Onderwerp: Bezoek-historie

RSJ 01/1904/GM, 26 juni 2002, beroep
Uitspraakdatum:26-06-2002

Dit onderwerp bevat de volgende rubrieken.

Uitspraak

nummer: 01/1904/GM

betreft: [klager] datum: 26 juni 2002

De beroepscommissie als bedoeld in artikel 30 van de Penitentiaire maatregel (PM) heeft kennis genomen van een op 18 oktober 2001 bij het secretariaat van de Raad ingekomen beroepschrift van

[...], verder te noemen klager,

gericht tegen medisch handelen door of namens de inrichtingsarts verbonden aan penitentiaire inrichting (p.i.) Unit 2 te Krimpen aan den IJssel,

alsmede van de overige stukken, waaronder het verslag d.d. 10 oktober 2001 van de bemiddeling door de medisch adviseur bij het ministerie van Justitie.

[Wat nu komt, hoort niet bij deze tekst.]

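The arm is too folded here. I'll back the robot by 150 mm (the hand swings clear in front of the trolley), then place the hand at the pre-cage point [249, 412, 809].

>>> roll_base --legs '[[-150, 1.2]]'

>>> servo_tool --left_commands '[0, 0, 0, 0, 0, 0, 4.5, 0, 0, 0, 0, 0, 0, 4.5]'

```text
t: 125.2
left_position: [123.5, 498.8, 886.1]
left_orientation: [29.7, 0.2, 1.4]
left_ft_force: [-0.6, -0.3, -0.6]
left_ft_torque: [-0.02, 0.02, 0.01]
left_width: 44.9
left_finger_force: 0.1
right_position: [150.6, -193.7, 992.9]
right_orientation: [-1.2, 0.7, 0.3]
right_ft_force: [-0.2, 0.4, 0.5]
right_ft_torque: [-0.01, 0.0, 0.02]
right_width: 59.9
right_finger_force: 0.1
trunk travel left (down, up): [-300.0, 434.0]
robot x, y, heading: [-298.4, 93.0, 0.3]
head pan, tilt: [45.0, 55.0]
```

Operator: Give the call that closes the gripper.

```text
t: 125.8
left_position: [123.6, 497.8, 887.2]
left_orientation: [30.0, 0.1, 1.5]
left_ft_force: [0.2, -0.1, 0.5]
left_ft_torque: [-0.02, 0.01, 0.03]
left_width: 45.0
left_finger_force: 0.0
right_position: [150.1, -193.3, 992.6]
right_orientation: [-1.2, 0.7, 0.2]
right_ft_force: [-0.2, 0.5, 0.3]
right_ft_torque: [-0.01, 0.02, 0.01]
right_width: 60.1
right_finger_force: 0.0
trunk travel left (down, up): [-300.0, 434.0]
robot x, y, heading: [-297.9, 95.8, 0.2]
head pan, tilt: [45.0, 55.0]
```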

Op grond van haar onderzoek overweegt en beslist de beroepscommissie als volgt:

1. De inhoud van het beroep
De klacht, zoals neergelegd in het verzoek om bemiddeling aan de medisch adviseur d.d. 10 augustus 2001, betreft het niet verstrekken van wondverzorgingsmiddelen.

2. De standpunten van klager en de inrichtingsarts
Klager heeft zijn klacht als volgt toegelicht. De medische dienst schuift klagers huidproblemen te gemakkelijk op de lange baan en geeft hem geen uitsluitsel waardoor de klachten zijn ontstaan. Klager mag de wondverzorgingsmiddelenniet zelf aanschaffen. Hij heeft uiteindelijk op 15 oktober 2001 als antwoord op zijn herhaalde verzoeken een potje zinkzalf gekregen.

3. De beoordeling
De beroepscommissie overweegt dat klager bekend is met huidproblemen. Hij heeft tijdens zijn detentie twee maal een dermatoloog geconsulteerd. De klachten zijn echter blijven bestaan. De medische dienst was niet bekend met het feitdat klager om middelen voor zijn huidaandoening had gevraagd. Bij het bezoek aan de dermatoloog half oktober 2001 is er een samengestelde zalf voorgeschreven.
De beroepscommissie overweegt op grond van voorgaande dat het handelen van de medische dienst niet kan worden aangemerkt als in strijd met de in artikel 28 PM neergelegde norm. Zij zal het beroep derhalve ongegrond verklaren.

4. De uitspraak
De beroepscommissie verklaart het beroep ongegrond.

Aldus gedaan door de beroepscommissie voornoemd, bestaande uit mr. Chr.M. Aarts, voorzitter, F.M.M. van Exter en drs. H.P.J. Vos, leden, in tegenwoordigheid van mr. M. Schoone, secretaris, op 26 juni 2002.